• _Supplied information_
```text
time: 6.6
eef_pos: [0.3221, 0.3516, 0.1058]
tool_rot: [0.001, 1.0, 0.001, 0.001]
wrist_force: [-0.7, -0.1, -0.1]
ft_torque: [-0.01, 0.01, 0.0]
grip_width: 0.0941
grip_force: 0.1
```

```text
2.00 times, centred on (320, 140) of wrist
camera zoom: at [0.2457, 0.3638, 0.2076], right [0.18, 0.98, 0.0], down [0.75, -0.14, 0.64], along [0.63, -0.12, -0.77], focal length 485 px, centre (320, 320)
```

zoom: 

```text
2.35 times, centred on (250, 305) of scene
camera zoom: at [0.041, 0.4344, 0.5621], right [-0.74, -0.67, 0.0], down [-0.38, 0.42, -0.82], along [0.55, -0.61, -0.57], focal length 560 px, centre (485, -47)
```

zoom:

• _Directive_
Take every line containing the word "down" and copy it.

• _Answer in full_
camera zoom: at [0.2457, 0.3638, 0.2076], right [0.18, 0.98, 0.0], down [0.75, -0.14, 0.64], along [0.63, -0.12, -0.77], focal length 485 px, centre (320, 320)
camera zoom: at [0.041, 0.4344, 0.5621], right [-0.74, -0.67, 0.0], down [-0.38, 0.42, -0.82], along [0.55, -0.61, -0.57], focal length 560 px, centre (485, -47)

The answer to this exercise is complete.